• [DIRECTIONS FOR THIS TASK]
Copy out every line that contains the word "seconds".

• [INFORMATION SHOWN]
..............................
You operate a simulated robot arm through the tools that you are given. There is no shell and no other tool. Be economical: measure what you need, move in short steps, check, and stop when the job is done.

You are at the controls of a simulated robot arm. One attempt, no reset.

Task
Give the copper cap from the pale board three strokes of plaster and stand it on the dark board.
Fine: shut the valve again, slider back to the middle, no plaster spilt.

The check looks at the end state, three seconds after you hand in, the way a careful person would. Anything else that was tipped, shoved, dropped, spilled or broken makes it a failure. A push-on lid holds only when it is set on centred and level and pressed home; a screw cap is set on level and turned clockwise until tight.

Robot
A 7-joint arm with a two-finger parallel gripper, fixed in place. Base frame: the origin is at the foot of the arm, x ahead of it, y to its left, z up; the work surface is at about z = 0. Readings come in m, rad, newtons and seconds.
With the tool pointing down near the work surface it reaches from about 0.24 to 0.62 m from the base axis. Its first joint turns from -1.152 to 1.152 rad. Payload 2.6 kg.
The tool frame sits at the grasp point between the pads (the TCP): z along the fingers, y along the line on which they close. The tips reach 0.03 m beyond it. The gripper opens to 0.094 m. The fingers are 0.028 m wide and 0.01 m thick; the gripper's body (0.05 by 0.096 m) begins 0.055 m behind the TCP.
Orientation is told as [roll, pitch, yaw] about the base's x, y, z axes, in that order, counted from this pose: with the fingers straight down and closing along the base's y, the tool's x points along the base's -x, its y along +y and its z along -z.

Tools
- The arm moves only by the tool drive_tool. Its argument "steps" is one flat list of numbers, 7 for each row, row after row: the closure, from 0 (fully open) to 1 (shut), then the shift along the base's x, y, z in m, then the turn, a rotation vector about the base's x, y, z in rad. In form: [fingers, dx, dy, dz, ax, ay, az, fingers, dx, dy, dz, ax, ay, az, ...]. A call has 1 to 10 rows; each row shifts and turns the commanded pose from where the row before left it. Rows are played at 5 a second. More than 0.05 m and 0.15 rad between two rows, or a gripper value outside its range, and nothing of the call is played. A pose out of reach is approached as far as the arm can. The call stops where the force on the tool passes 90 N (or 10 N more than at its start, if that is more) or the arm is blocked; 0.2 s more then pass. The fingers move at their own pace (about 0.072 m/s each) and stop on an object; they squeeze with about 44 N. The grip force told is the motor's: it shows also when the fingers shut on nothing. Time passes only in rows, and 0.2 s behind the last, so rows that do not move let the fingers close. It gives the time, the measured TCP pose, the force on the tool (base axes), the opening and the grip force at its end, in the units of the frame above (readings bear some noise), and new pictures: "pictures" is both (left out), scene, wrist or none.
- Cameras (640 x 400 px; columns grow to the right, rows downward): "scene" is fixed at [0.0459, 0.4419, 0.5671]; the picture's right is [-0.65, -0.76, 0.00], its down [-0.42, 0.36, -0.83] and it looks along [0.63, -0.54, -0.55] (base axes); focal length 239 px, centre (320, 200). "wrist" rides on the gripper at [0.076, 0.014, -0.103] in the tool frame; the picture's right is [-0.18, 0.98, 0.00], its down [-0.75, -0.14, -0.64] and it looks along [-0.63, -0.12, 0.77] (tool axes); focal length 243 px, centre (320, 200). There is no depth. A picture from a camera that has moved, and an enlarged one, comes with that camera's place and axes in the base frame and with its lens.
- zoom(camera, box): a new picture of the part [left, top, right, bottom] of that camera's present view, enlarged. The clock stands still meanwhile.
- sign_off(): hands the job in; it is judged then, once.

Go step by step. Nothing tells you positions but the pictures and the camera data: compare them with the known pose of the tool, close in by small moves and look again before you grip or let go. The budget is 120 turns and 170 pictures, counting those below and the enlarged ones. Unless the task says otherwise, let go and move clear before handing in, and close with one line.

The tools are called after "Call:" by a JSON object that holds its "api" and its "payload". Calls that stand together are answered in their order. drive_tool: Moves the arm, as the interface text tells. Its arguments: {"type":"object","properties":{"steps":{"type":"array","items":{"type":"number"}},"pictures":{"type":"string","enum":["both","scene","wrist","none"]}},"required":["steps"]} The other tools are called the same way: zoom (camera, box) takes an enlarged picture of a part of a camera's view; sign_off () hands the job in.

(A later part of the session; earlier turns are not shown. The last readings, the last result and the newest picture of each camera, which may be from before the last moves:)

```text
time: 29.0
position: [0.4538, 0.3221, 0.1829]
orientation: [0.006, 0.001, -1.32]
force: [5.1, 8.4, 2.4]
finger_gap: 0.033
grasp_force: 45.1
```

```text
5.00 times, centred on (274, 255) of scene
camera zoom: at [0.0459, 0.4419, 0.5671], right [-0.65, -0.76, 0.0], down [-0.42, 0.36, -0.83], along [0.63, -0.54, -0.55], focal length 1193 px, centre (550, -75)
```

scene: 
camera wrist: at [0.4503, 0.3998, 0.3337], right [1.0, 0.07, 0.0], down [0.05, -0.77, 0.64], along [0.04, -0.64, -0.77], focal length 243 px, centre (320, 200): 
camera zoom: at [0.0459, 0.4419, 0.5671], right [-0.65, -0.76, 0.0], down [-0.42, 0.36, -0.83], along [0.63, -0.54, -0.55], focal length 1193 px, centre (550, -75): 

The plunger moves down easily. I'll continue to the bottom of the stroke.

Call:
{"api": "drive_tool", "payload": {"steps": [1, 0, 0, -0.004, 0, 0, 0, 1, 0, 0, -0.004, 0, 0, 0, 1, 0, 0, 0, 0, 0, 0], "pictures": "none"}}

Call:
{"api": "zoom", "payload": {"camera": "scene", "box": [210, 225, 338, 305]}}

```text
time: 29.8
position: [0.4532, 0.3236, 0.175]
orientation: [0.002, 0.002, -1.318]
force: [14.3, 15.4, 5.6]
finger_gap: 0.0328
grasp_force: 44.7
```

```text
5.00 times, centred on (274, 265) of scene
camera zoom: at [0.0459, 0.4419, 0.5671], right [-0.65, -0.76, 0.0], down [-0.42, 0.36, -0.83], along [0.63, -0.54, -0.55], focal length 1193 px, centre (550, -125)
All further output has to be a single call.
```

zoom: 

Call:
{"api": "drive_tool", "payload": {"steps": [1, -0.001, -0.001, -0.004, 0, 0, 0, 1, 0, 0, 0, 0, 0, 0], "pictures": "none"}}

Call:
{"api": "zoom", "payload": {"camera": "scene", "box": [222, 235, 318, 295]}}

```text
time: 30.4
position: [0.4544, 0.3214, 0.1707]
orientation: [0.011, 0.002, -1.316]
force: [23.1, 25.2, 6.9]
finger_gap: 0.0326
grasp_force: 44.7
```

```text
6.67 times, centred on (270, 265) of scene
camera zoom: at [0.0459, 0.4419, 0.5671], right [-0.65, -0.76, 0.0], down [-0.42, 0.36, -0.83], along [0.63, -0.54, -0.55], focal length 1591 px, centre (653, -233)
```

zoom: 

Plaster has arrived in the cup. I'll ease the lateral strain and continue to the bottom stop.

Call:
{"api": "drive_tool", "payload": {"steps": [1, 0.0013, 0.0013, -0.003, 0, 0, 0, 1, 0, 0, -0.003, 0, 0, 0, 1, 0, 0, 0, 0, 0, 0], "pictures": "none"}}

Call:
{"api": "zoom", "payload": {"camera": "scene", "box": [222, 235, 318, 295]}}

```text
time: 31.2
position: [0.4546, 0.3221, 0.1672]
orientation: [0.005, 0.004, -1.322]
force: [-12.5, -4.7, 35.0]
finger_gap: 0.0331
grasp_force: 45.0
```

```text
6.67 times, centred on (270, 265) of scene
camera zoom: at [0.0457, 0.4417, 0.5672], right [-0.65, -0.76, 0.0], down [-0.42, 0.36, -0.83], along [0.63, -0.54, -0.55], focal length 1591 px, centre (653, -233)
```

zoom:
..............................
• [ANSWER TO THE PROBLEM]
The check looks at the end state, three seconds after you hand in, the way a careful person would. Anything else that was tipped, shoved, dropped, spilled or broken makes it a failure. A push-on lid holds only when it is set on centred and level and pressed home; a screw cap is set on level and turned clockwise until tight.
A 7-joint arm with a two-finger parallel gripper, fixed in place. Base frame: the origin is at the foot of the arm, x ahead of it, y to its left, z up; the work surface is at about z = 0. Readings come in m, rad, newtons and seconds.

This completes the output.